At the last presentation RY made it very clear that multiple funding sources are now showing themselves and since that date the project has improved further with the fantastic drilling results at the eastern edge of MKFL. RY also said they would be taking a hard look at all their funding options and so I would be very surprised if an alternative funding deal is not already agreed.
If we vote down both resolutions then Crede can be terminated and likely without any material penalties or continuing obligations (that's what Vast advised after they voted against Crede). If we vote for further shares then there could be significant penalties for early termination.
Also I am not sure where we would stand if we voted against resolution 5 and for resolution 4 so that existing shareholders have to offered the shares first. What would be the position if existing shareholders could not pony up all the £5m, presumably the balance would have to be offered to Crede. In the case of Vast the take up to an open offer was only c50% and that's with a warrant attached. Vast shareholders voted against both resolutions and were able to terminate Crede, so that's how I have voted so as to not take any chances and leave any doors open to Crede, who clearly cannot be trusted. I will take the convertible loan note from a new provider that has been flagged by Psyclops.

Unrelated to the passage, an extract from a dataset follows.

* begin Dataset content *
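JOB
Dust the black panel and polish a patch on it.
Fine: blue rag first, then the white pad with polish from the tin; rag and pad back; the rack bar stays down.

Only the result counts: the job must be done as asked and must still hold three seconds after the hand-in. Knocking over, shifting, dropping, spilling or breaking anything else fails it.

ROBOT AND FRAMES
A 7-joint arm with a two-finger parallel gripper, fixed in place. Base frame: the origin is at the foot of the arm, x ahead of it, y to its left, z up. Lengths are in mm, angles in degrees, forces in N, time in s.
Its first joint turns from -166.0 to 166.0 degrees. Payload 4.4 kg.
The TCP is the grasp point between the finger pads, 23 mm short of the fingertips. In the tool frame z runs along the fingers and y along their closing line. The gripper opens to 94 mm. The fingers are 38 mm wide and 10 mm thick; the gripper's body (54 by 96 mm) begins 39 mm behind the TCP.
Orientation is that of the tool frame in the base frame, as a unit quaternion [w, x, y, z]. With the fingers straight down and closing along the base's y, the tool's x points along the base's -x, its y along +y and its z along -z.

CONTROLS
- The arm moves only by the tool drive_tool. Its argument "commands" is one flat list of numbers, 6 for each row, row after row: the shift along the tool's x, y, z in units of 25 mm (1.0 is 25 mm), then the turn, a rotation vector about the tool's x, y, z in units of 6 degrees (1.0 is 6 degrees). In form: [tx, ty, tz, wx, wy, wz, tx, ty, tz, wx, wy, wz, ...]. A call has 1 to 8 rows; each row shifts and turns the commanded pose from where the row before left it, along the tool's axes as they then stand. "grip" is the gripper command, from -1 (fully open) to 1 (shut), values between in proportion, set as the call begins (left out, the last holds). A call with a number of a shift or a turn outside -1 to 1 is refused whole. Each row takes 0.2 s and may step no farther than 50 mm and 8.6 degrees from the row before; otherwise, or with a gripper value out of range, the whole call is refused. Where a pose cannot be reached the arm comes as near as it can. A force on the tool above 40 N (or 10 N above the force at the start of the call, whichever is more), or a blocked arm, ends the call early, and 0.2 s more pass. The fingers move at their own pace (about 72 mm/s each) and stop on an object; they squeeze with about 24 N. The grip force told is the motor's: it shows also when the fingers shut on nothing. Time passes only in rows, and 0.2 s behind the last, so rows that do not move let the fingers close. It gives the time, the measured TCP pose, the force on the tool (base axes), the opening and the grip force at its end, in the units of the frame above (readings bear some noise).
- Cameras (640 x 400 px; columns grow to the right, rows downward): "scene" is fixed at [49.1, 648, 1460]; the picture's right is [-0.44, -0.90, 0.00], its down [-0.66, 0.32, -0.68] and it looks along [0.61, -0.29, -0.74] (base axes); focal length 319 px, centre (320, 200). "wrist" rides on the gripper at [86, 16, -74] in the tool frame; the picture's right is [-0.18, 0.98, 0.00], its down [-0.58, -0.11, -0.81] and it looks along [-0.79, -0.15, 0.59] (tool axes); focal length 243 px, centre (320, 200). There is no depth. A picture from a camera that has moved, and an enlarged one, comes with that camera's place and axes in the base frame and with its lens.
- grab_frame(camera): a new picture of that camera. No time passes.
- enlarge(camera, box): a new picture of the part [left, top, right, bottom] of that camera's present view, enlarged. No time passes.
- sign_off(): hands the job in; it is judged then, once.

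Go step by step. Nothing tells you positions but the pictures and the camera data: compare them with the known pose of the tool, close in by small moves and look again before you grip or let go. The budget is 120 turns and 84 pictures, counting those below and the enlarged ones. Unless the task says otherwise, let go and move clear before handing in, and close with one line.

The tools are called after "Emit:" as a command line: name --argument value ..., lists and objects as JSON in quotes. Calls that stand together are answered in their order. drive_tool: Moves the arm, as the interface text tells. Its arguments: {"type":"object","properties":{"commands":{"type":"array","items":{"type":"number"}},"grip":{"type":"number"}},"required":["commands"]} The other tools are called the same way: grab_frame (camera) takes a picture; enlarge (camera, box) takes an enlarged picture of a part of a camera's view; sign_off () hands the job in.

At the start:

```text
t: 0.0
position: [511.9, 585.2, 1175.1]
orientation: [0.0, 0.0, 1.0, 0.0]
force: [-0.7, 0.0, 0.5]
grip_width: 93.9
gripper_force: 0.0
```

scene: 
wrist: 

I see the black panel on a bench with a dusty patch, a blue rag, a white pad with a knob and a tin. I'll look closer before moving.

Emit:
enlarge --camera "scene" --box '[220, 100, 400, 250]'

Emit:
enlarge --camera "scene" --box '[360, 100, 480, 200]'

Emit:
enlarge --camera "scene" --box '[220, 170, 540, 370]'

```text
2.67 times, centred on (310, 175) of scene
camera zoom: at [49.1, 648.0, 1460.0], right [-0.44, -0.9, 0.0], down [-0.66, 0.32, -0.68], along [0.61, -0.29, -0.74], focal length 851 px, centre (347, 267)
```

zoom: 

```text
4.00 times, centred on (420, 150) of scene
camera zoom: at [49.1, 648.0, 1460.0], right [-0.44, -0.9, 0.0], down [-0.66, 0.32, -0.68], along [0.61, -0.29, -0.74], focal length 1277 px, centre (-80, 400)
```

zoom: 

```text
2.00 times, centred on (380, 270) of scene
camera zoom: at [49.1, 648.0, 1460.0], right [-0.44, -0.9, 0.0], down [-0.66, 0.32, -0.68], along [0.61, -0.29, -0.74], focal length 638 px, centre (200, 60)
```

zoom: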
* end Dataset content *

This will then force RY to return to shareholders and make the case as to why I should vote for further issuance for any new funding deal. That's not an unreasonable request given what has gone before and if the cash really is critical to the DFS then RY will need to say so, whereas in this case he has been totally silent.
Just to anyone with Halifax that wishes to vote, I contacted to advise I hadn't received a corporate action from them.
They stated that AAMC had not advised them of the meeting. I gave the person I spoke to details of how I wised to vote, which is yes for the first two and no for the last three, and they are to contact AMC and register this with them directly.
I would advise all who hold an account with Halifax to do the same.